Finalmente ora anche alla sinistra piacciono le gambe delle donne

Per lanciare la Festa dell’Unità, il Pd azzarda una citazione di Marilyn Monroe. Ma parte il coro moralista "de sinistra": dalle vetero femministe alla Camusso

Finalmente ora anche 
alla sinistra piacciono  
le gambe delle donne

Roma E per fortuna non hanno preso il «lato B». Della fresca ragazzotta scelta per il manifesto che pubblicizza la festa romana dell’Unità si vede tutt’altro: due gambette sgambettanti, forse vogliose di movimento, di corsa, scoperte da una folata impertinente. «Cambia il vento», ammicca la scritta evocando le recenti vittorie elettorali (presunte, se pensiamo al Pd).
Banale citazione da Marilyn Monroe del film Quando la moglie è in vacanza (Billy Wilder, 1955, vaporosa gonna bianca gonfiata dal vento del metrò). Segnale di ritrovata libertà, se non di libertarismo, dimostrazione che finalmente all’alba del nuovo millennio anche alla sinistra piacciono le gambe delle donne? Macché. Per carità. Lasciamo perdere.

Appena affisso, il manifesto pubblicitario ha sollevato - magari raggiungendo anche l’effetto voluto - il classico inutile polverone di proteste, distinguo, indignazioni.
Per prime si sono scandalizzate quelle del coordinamento «Se non ora quando?», le signore scese in piazza a difendere l’onore femminile messo in crisi dalle inchieste sulle «ragazze dell’Olgettina», che si sono definite «sconcertate, stupite e attonite». S’è quindi mobilitato il Telefono Rosa (sì, anche i telefoni hanno una dignità, e un presidente talvolta donna), «offeso» per l’evidente «lesione», che ha minacciato senza ironia il boicottaggio della festa se l’«oggetto misterioso» non verrà ritirato quanto prima. Poteva mancare la conferenza regionale e romana delle donne del Pd? Non poteva, e s’è dissociata «fortemente, ribadendo che l’uso strumentale del corpo delle donne è bandito dalla nostra cultura e azione politica». Chi mancava? Qualche pezzo grosso? Ce l’abbiamo: il segretario generale della Cgil, Susanna Camusso, interpellata sull’argomento ha trovato il tempo per dire la banalità tanto attesa e denunciare, nella società degli uomini, una latente «invidia delle donne e mancanza di originalità».
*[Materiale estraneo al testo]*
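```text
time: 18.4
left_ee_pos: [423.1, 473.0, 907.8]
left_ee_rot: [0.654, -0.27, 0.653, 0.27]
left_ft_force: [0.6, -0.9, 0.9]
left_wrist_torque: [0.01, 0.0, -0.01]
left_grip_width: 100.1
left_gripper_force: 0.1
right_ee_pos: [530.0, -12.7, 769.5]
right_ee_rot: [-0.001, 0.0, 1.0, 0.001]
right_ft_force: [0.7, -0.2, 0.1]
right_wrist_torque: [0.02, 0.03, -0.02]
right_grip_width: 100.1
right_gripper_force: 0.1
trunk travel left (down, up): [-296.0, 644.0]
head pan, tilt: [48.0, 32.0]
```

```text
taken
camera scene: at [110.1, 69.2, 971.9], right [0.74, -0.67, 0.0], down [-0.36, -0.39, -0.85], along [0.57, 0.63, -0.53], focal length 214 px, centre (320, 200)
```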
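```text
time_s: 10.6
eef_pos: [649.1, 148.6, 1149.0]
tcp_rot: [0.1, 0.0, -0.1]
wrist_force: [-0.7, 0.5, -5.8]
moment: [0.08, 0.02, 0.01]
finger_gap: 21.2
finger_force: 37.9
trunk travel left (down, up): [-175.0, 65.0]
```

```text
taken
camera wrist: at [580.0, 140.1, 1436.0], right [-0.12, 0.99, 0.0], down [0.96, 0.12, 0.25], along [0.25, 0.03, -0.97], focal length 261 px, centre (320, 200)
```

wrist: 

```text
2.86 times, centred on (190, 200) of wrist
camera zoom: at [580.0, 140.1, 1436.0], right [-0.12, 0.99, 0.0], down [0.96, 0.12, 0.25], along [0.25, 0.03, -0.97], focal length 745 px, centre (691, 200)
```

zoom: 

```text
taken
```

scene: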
Sul web s’è così scatenata la caccia alle (delle?) streghe, con proteste grondanti collera e l’autoironica richiesta di «Tafazzi segretario».
Per fortuna, sia il movimento delle lesbiche e dei transessuali, sia i giovani pidini, hanno rimesso in piedi un minimo di senso della misura. Prendendo partito senz’altro per le gambette. Se si vuole spezzare una lancia in tal direzione non è però tanto per proteggere dalla furia erinnica la segreteria romana del Pd, che s’è costretta a una lacrimevole autodifesa («Un paio di gambe sono automaticamente equiparabili a un’immagine offensiva o volgare come quelle delle «Olgettine»? Qual è il confine oltre il quale comincia la mercificazione? È davvero riprovevole quella citazione di Marilyn? Perché non ne discutiamo alla festa?», ha guaito il segretario Miccoli).

Sembra di rivederli i compagni trinariciuti degli anni andati, inchiodati all’impagabile rito del «dibattito». «Compagne, cercate di capirci. Non volevamo offendervi! Discutiamone...». Eppure è dal Dopoguerra che in Italia si fronteggiano ancora le stesse due sinistre, lontane antropologicamente e dunque inconciliabili tra loro. Una, intrisa di moralismo bacchettone e femminismo anacronistico, ancora si autorappresenta triste, povera, possibilmente brutta e incline alla bruttezza, refrattario al senso estetico, alla joie de vivre come all’esprit de finesse. Un protocomunismo che si sposa alla perfezione con quanti, della religione, prediligono la parte autoflagellante. Il cilicio e la mortificazione.

Piuttosto che le gambette «spontanee e frizzanti» (come le ha

definite l’assessore provinciale del Pd, Prestipino), magari costoro avrebbero preferito la capigliatura della Bindi scossa dal vento.
Davvero torna in mente Moretti, quello del «continuiamo così, facciamoci del male».